There was an imperceptible point of departure from the condition of a voiceless
subject to the person that I am today. Now, I have ‘lines of social mobility’
that allow me to speak more than I ever could then (Spivak 1995). To attempt to
represent that young boy today is to try to ‘unlearn my privilege’ and revert
to that young state (Spivak 1995). If such a mental transformation were
possible, I would simply just be him (then) and not me (today) once again not
able to speak. I have memories, but every time I recall them, I recreate them
in my mind attempting to experience the past. I remember most of the details,
but I feel very different today. How can I represent that boy now? Spivak makes
a distinction between representation (Vertretung)
and re-presentation (Darstellung)
(Spivak 1995). Representation (Vertretung) as in politics and speaking
on behalf of others does not assume the representative to be in the embodied
experience and condition of those who are being represented. Re-presentation (Darstellung) as in art and philosophy only attempts to reproduce
the ‘presentation’ of the subject. It
ends up being a simulacrum with varying degrees of imperfection. How then can
the subaltern speak for themselves if once they have acquired social lines of
mobility, they stop being subaltern and in turn leave their younger and
voiceless selves in the irretrievable past?
I can only
politically represent my younger self today. I cannot be that boy any longer,
for the attempt alone would be disingenuous. It is not squarely an Einsteinian
categorical problem of time travel—which he argued was an impossibility—but more
precisely a representational (Vertretung)
one. It is a temporal-representational
problem of the self. If your life originated as an ‘other’ (perhaps even a
subaltern), a split may occur through the course of your life where you begin
to make the connections, gain the social and cultural capital within a system
that allows you to mobilize and be heard. Your voice begins to take form,
substance, and gain decibel levels. You can hear yourself through others that
have heard your voice. You can even hear yourself through the type of ‘other’

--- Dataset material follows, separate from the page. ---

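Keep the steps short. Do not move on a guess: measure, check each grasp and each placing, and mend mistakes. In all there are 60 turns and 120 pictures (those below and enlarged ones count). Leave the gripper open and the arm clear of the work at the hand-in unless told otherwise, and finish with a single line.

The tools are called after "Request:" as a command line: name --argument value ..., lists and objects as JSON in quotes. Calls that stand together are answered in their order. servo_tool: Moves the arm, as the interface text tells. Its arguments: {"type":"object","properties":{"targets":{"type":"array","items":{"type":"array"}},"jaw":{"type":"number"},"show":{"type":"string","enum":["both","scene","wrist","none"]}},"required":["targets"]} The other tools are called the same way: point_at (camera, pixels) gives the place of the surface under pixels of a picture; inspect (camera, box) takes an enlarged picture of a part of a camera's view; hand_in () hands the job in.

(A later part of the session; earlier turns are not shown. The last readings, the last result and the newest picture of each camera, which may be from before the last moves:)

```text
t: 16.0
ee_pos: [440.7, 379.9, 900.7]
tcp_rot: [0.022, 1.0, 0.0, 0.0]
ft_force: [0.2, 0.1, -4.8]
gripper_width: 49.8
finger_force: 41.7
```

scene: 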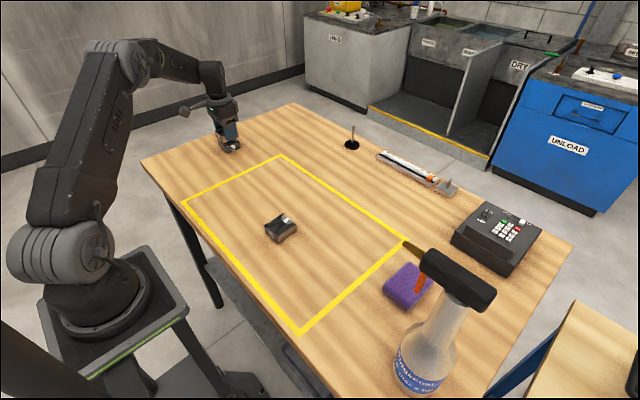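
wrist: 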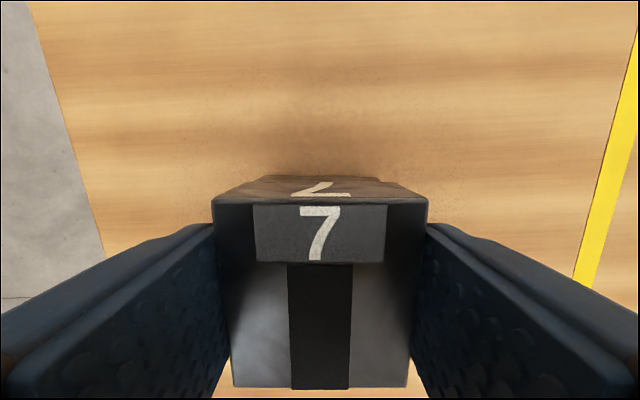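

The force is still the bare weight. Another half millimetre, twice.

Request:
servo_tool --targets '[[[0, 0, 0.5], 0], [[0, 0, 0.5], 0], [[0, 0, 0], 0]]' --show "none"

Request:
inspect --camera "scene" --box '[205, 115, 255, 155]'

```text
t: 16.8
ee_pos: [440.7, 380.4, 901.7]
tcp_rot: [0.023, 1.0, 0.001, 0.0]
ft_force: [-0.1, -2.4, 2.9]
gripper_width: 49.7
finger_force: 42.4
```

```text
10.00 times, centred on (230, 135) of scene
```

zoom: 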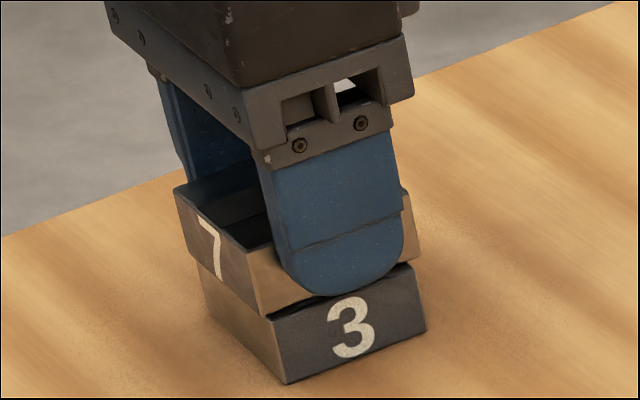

that you were once before. In this new world, the self does not exist without
the reflection of the other. In this new world, you can speak. In this world
your former self has become the ‘other.’
How then
do you design for the ‘other’ especially if s/he is you or rather your former
self? After all, who knows you better than you know yourself? I begin with
designing for your former ‘other’ to foreground the most obvious of problems with
representation. Spivak uses semiotics to articulate this point. She critiques
Deleuze and Foucault as post-structuralists having done away with the signifier/signified
rendering a transparency in which there is not a need for representation.

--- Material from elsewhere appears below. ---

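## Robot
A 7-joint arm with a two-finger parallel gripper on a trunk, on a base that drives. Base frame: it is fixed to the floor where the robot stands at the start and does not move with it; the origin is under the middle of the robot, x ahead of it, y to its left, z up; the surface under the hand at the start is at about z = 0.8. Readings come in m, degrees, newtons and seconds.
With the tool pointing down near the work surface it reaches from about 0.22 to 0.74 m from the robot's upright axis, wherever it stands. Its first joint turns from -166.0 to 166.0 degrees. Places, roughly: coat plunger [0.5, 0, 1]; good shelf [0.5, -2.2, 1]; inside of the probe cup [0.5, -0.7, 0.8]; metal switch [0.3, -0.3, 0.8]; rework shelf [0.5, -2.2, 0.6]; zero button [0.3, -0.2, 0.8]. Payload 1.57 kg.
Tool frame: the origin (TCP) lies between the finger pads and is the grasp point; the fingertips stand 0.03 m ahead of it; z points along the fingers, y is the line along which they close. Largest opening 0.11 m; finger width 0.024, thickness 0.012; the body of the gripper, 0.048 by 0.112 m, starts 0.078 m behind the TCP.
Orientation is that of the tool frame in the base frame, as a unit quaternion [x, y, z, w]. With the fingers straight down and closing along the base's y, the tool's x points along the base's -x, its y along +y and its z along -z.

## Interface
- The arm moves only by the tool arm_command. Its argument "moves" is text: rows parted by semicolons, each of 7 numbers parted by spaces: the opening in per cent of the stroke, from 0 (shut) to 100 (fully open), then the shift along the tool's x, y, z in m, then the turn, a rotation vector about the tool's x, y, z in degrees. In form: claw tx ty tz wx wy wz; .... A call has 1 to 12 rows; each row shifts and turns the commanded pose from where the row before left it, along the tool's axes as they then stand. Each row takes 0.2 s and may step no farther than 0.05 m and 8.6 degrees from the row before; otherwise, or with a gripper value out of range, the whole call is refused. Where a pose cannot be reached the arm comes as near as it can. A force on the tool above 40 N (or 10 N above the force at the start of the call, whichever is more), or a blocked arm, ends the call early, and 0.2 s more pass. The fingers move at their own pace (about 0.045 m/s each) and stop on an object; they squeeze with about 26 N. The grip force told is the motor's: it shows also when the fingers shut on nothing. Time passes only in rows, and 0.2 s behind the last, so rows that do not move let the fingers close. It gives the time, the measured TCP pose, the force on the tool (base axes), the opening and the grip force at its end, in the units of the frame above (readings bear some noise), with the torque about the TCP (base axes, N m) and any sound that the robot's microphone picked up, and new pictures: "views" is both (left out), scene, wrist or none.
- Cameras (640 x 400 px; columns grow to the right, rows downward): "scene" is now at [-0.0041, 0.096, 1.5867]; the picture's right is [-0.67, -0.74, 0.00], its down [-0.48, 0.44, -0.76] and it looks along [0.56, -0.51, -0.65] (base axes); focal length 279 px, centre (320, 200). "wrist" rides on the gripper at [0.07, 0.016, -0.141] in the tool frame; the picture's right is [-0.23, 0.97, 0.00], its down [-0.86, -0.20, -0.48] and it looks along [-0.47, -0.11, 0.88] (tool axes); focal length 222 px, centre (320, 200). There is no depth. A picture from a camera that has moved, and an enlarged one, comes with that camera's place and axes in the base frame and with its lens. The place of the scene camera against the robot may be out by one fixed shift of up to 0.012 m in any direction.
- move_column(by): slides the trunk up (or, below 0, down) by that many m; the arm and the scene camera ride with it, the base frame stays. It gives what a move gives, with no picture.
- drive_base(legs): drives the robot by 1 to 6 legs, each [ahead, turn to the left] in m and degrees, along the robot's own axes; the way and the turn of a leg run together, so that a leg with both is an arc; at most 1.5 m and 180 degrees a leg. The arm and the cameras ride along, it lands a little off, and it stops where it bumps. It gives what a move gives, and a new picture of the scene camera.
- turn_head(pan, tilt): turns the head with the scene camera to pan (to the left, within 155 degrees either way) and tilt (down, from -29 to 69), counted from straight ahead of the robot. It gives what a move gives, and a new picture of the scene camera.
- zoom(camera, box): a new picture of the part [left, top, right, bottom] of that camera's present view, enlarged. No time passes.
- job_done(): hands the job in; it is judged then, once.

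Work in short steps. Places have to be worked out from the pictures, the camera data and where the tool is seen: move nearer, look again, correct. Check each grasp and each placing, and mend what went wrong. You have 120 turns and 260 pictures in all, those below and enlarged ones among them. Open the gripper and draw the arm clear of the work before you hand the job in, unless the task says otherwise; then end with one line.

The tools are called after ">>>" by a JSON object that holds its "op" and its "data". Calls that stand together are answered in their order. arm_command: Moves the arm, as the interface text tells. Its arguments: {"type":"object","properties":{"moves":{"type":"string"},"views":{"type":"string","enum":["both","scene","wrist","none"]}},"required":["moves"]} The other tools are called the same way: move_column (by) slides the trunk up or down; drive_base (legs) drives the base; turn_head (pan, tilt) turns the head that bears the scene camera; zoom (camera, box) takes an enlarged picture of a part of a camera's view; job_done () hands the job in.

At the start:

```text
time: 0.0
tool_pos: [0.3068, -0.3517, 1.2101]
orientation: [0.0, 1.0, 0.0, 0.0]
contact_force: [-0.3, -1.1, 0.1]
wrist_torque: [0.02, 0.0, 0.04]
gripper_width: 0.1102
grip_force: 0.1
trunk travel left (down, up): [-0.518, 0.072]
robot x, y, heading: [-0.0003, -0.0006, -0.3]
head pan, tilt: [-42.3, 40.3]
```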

Within this framing the ‘other’ and the subaltern can speak, and therefore help
themselves out of their struggle. However, as I have argued above “experience
itself is constituted through representation,” as it is even problematic to
represent oneself let alone the ‘other’ and even much less the subaltern (Kohn
and Reddy 2006). In Spivak’s words “representation has not withered away” and
is in fact problematic particularly because the medium such as language can be
coerced by power dynamics favoring a hegemony (Spivak 1995). Representation
then cannot be taken for granted as a transparent and authentic process. Reflexive
interpretation may be necessary to design for the ‘other’ and the subaltern.

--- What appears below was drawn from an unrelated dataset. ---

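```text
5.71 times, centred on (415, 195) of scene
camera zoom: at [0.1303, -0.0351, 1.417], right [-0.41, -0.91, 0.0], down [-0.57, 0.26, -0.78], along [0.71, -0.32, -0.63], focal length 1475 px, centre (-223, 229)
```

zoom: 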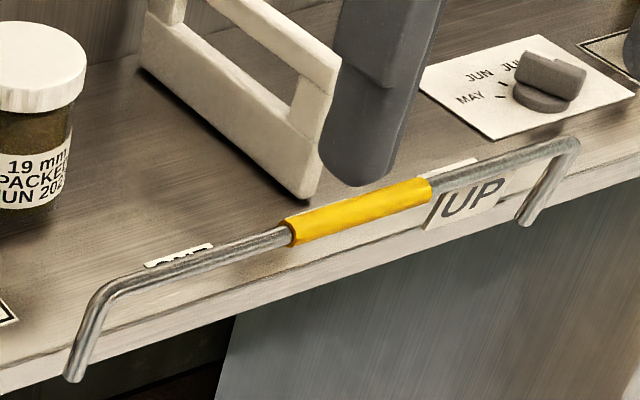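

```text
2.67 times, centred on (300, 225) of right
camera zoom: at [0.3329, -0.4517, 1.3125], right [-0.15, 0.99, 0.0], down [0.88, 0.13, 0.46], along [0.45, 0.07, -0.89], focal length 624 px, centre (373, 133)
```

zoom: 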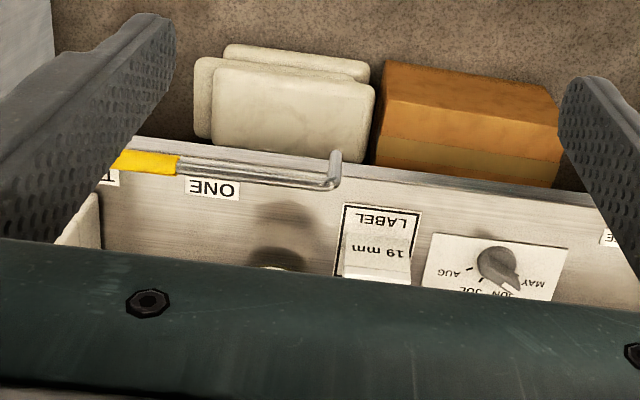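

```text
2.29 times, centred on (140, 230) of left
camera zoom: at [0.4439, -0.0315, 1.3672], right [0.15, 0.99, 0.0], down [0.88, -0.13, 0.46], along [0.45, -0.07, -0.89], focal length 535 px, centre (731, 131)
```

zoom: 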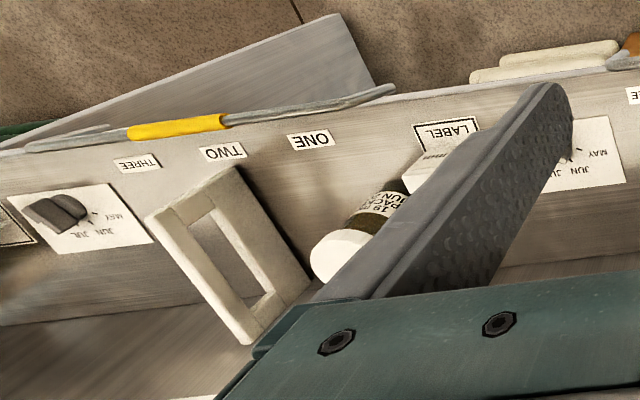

Reflecting on the fact that as a producer/designer working for a prominent
institution, you are not a subaltern or even an ‘other.’ You are neither because
you have voice. You are not a subaltern because you have social connections
that make any degree of upward social mobility possible. Is deep reflexive
interpretation of representations of the ‘other’ a key step toward designing
for the subaltern? If not, what representational-production work needs to take
place in order to design for the subaltern? More importantly, what compels you
(or me) to try to design for the subaltern in the first place?
The Object of Seduction
that Compels Designing for the Subaltern
How can
the non-subaltern produce/design for the subaltern and like it? What compels
those that can speak to produce/design for those that cannot? In the current
state formation where power is embedded in all modes of production through
capitalism, the most obvious ‘object of seduction’ is capital. It is ultimately
a self-defeating and tautological argument. What interests the ‘representing
intellectual’ or capitalist is the continuation of the status quo or oppressive
system that leaves the heterogeneous subaltern serving them on the periphery
within a fragmented and unrecognized/invisible labor force. Within a capitalist
framework, how is it then possible to provide such an object of seduction if that
(capitalist) object ends up sustaining the immensely profitable system that
placed the subaltern in a state of struggle in the first place? Who, if anyone,
will be the subaltern representative (Vertreter)
“that sends them rain and sunshine from above?” (Spivak 1995). What compels, coerces,
or convinces the colonial/capitalist masters to dismantle their system that
defines their purpose for being? More personally, how do I learn, grow, or
force myself to like designing for the subaltern if there is not an object of
seduction, remuneration, or any sort of recognition for me?
Conclusion
The cognitive
bifurcation to which I referred at the beginning of this blogpost was created when
I started to write, which now seems far behind. I made a conscious decision to
check my privilege and then take a path. I chose to overcomplicate things. As
it turns out, I write for myself, the academy, and for my institution. None include
the subaltern or even the ‘other.’ There seemed to be no object of seduction
for me to keep things simple. It simply does not pay and so I continue to sustain
the ivory tower of academia in its ‘rightful’ place high above the ‘uneducated,’
unrecognized, and un-designed-for consumer. I keep the
representational-production within a self-serving circle. I did not co-create
with those I am ‘trying’ to help or even try to interpret their needs or wants.
In fact, I have not answered anything and wrote too much. I end up with the
same question and so I keep asking if we are capable of designing for the
subaltern? [1] In asking the question it
implicates political, historical, and ethical concerns that mainstream
techno-society does not currently recognize or acknowledge. Instead the subaltern
is displaced, sanitized, and their context removed from the record/systems. However,
the thesis question itself places the producers/designers in a reflexive mode
recognizing their privilege and limitations, especially with representation. In
fact, the question itself may be impossible to answer fully because of the
problems inherent within representation, but the fact that we are employing it as
a method to reflexively interrogate design practices is, I argue, an ethical
imperative to designing/producing technology/software that aims to liberate the
subaltern.
Notes
[1]
Discussing Spivak with Peter
Pollack we re-contextualized vertreten
and darstellen within software design
to come up with the question: can we design for the subaltern and like it?.
References
Gayatri Chakravorty Spivak, “Can
the Subaltern Speak?” As reprinted in The Post- Colonial
Studies
Reader, Bill Ashcroft et al, eds. New York: Routledge, 1995, 28-37.
Kohn, Margaret, and Kavita Reddy.
2006. “Colonialism.”
Hope Olson and Melodie J. Fox,
“Gayatri Chakravorty Spivak: Deconstructionist, Marxist,
Feminist,
Postcolonialist,” in Critical Theory for Library and Information Science (Santa
Barbara:
Libraries Unlimited, 2010), 295-309.